* Page
Refugees banished from Oz to Nauru atoll inhumane, says MSF
HUMANITARIAN medical professionals expelled from Nauru said yesterday that asylum seekers Australia had banished to the tiny Pacific atoll were suicidal and their children had lost hope.
The Nauru government forced Doctors Without Borders (Médecins Sans Frontières ) out of the country last week, abruptly ending its free medical care for asylum seekers refugees and local Nauruans.
The US has agreed to resettle up to 2 500 refugees that Australia sent to Papua New Guinea and Nauru.
Australia adopted a policy five years ago to prevent asylum seekers from trying to reach Australian shores by boat by refusing to allow any boat arrivals from ever making Australia their home.
Doctors with the group in Sydney said they had treated 78 refugee patients who either attempted suicide, had suicidal thoughts or had harmed themselves.

* Material provided
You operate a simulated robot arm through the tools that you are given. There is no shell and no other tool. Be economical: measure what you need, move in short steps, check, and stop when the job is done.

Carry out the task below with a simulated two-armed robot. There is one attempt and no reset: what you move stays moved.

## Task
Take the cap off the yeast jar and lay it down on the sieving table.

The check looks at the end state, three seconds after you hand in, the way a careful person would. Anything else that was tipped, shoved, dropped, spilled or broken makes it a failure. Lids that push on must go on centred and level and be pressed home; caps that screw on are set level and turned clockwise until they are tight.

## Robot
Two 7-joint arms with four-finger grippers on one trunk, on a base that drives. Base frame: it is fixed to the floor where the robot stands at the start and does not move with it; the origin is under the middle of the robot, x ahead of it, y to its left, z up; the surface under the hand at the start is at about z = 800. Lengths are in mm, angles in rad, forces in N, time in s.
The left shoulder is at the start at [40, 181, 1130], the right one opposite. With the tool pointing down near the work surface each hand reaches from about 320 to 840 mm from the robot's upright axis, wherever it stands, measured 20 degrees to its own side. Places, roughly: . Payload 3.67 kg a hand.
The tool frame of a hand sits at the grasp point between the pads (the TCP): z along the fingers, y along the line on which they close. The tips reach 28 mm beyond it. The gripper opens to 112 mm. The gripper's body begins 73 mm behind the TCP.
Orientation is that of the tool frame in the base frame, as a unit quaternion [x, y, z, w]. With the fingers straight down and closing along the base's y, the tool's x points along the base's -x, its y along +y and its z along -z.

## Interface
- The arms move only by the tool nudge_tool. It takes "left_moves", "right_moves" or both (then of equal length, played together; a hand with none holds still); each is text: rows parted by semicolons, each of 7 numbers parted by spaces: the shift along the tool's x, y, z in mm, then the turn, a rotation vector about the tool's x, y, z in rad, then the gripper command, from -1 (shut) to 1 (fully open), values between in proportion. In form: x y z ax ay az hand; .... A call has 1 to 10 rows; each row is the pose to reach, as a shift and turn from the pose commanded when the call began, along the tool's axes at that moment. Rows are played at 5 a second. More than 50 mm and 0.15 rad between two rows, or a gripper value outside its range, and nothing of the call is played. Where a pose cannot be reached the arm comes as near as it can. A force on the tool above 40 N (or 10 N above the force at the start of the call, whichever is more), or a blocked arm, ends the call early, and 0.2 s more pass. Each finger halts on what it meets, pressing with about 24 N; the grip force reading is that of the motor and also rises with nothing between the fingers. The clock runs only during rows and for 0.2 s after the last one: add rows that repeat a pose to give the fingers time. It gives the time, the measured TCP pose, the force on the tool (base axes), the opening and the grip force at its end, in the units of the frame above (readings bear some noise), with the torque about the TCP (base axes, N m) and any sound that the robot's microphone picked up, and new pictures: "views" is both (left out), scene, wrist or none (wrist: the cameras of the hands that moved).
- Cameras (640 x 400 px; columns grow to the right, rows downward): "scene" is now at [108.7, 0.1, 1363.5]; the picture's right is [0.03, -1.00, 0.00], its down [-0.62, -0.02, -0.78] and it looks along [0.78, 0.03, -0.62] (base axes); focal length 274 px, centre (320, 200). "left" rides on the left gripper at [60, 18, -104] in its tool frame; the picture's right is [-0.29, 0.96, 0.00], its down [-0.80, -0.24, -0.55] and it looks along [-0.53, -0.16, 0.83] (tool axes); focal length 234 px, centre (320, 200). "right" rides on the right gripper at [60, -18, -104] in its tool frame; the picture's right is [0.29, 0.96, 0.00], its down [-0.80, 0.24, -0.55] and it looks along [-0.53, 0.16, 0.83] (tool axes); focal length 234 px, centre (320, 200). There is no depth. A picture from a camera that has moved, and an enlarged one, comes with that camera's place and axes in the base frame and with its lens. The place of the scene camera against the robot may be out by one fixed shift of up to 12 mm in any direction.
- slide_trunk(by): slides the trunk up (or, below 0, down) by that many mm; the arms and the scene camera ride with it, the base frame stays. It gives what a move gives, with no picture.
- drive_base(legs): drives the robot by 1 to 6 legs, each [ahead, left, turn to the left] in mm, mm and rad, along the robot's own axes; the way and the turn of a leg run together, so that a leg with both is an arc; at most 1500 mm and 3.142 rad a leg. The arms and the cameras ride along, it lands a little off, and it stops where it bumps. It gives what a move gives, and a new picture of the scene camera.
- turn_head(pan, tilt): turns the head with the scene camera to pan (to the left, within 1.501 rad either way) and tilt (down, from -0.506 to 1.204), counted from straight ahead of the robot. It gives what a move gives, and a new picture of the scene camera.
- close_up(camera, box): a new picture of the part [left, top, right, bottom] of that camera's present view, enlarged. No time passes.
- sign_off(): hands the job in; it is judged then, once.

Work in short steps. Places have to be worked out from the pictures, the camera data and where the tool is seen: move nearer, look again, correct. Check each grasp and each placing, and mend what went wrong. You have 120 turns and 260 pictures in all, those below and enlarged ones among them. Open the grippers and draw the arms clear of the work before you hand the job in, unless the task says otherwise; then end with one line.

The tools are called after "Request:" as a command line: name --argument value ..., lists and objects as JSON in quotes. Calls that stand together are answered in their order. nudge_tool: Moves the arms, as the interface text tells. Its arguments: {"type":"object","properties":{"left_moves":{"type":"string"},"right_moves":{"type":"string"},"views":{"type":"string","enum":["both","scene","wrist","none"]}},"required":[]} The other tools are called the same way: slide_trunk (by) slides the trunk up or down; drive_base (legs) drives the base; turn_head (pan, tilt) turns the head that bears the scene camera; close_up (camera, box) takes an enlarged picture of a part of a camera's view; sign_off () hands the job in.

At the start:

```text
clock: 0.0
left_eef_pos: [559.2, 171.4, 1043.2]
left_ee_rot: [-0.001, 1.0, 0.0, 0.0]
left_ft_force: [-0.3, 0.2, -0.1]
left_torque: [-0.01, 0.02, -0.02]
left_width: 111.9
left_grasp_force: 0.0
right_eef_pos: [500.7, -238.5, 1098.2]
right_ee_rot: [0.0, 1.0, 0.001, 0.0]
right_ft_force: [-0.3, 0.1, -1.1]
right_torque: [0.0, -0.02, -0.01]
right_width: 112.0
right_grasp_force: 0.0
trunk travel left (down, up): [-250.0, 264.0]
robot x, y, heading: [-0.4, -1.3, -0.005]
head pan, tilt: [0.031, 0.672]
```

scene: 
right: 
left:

* Exercise objective
Add the next paragraphs of the page.

* Final result
“Five years of indefinite limbo have led to a radical deterioration of their mental health and well-being,” the group’s Australia executive director Paul McPhun said. “Separating families, holding men, women and children on a remote island indefinitely with no hope of protection except in the case of a medical emergency, is cruel and inhumane.”
McPhun said Australia’s policy of indefinite offshore detention “destroyed their resilience, shattered all hope and ultimately impacted their mental health.”
Many children were suffering trauma and unable to eat, drink or talk.
A PATIENT being attended to by a Médecins Sans Frontières (MSF) Australia mental health team in Nauru.